Text to read start
My company cannot pay its taxes


What should you do if you suddenly find that your company cannot pay its taxes? Please note, this can occur in a variety of situations. Therefore, if it does, you should be aware of your options.

When you are a director and you are running your own company, it is your responsibility to make sure that your company is well run. In addition, it is one of your director duties to ensure that you pay your company’s taxes in full. Besides this, you also need to ensure that you pay your company’s tax liabilities to the tax office on time.

What you should consider from the outset 

It is essential, to establish from the outset, that the contractor and the company are two separate legal entities. Notably, when you are a company director, you have specific duties. One of these is to make sure that you set aside your company’s tax liabilities and you do not draw these out for yourself. Key to note, your company’s funds are not your funds to do with as you please. This is because your company is a separate legal entity in its own right. Therefore, as an individual, you have your own personal tax liabilities and your business has its own company tax liabilities.

When your company has its own liabilities, you should try and ensure that you do not get yourself into a position where your company cannot meet these. Key to note, claiming for all of your genuine business expenses helps to reduce your company tax bills. In addition, this also ensures that you are reimbursed for any business expenses you have paid for yourself.

When you draw dividends from your company, drawing too much will result in leaving your company short of its taxes. Please note, there are many aspects to paying dividends. Importantly, these include:

We have detailed all of the filing dates that you may need to meet as both a company director and someone who files a Self-Assessment Tax Return. Therefore, it is a good idea to make diary notes of these for your own company. By doing this, you can track when any payments are due.

Overdrawing from your company 

Those that overdraw from their company    

In real life, many contractors may draw out too much from their company. Please note, when you do this the result will be that your company is short of its tax liabilities. Therefore, such shortages could include:

  • Corporation Tax arrears from the previous year or years.
  • Outstanding VAT from previous VAT quarters.
  • PAYE/NIC that is owed from previous periods.
Text to read end
Stored data start
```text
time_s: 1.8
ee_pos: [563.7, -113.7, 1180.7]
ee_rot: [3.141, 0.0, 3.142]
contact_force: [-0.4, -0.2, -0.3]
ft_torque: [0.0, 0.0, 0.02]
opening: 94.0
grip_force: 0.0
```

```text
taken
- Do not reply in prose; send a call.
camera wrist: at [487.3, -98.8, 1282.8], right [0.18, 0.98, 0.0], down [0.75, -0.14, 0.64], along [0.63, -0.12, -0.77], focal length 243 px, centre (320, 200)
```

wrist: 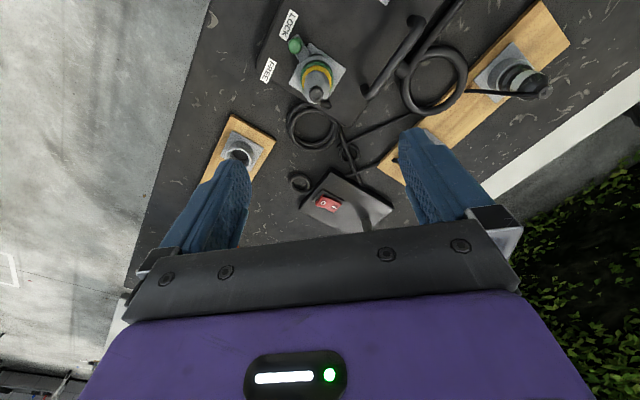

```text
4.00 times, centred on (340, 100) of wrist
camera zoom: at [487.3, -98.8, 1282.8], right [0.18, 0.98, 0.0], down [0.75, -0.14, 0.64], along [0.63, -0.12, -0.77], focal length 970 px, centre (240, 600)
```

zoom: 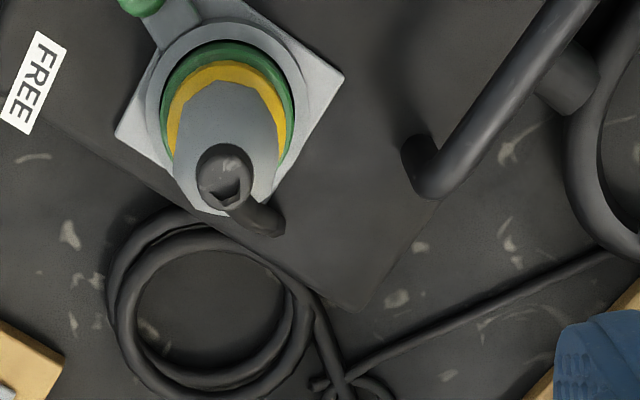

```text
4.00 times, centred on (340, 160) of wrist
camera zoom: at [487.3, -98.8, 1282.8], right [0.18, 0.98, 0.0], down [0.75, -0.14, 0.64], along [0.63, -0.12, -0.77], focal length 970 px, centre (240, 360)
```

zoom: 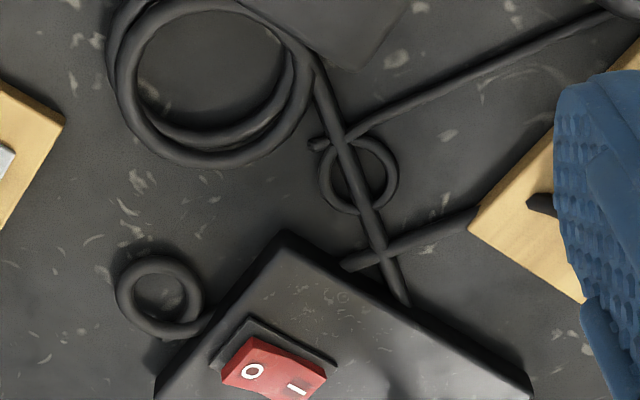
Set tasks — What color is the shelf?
Stored data end
Set tasks —
(a) Transcribe the text to read beginning at "Overdrawing from your". Stop after "year or years.".
(b) Continue the text to read from where it stops.

Answers for the exercise —
(a)
Overdrawing from your company 

Those that overdraw from their company    

In real life, many contractors may draw out too much from their company. Please note, when you do this the result will be that your company is short of its tax liabilities. Therefore, such shortages could include:

  • Corporation Tax arrears from the previous year or years.

(b)
Scenarios where this may occur

There are two main scenarios when contractors and small business owners will overdraw. Therefore, these are:

  • First, some contractors will accidentally overdraw. These individuals generally do not realise that they have done so until it is too late. As a result, when you do this, it could lead to a position where your company can’t meet its tax liabilities. Usually, if you do draw out too much, you will have time to put this right with your company. To correct this, you could make an actual physical repayment or reduce your future drawings. Furthermore, once you repay the loan, you can return to normal. Going forward, you can then ensure that you keep an eye on your company’s tax savings in the future.
  • Secondly, there are a small number of contractors who treat their company’s bank account like their own to fund their lifestyle. As a result, they will find out in due course that their company will not be able to meet its tax liabilities. Notably, these individuals may only receive the message that their company’s funds are not theirs once a bailiff comes knocking. Consequently, if you find yourself in severe financial trouble and your company can’t meet its tax liabilities, you need to seek the advice of an insolvency practitioner. The practitioner could help to set up a Time To Pay (TTP) arrangement. A TTP will assist in paying off any debts to HM Revenue & Customs (HMRC).

Further thoughts

Of those whose company can’t pay its taxes, there are the ones who are guilty of serious wrongdoing. As a consequence of this, they can face Companies House winding down their company. Indeed, in some cases, they can also possibly be disqualified from being a company director for a period of time. Furthermore, many banks will not allow directors who are disqualified from opening a company bank account. Therefore, in this case, the option of starting a new company falls by the wayside. As a result, the contractor may then need to work via an umbrella company where the take-home pay can be significantly less.

Taking too much drawings from your company

As time goes by, you could find that your company cannot meet its financial obligations. Indeed, there could be several reasons for this. As a result, you will need to consider the next steps that you should take here to remedy this.

Importantly, the most common cause for finding that a company cannot meet its liabilities, is that the director has taken more than is legally allowed as dividends. Consequently, they will have inadvertently created an overdrawn director’s loan account. Therefore, the loan from their company will need repaying in the future.

What you should consider as you go along 

Saving your company taxes in a business savings account     

Please note, a sensible way to avoid getting into a position where you are short of your company’s taxes is to have a separate company Savings account. Key to note, you can use this to save your company taxes in, separate from the company’s Current account. Going forward, every time you receive a sales invoice in your business Current account, you will need to save the tax elements.

Therefore, you will make a transfer from your company’s Current account to its Savings account for the following tax savings:

  • The VAT element.

As a result of doing the above, when the taxes become payable at a later date, you can then make transfers back in the opposite direction. In due course, when your company’s taxes become payable, you can then settle the liabilities from your company’s Current account.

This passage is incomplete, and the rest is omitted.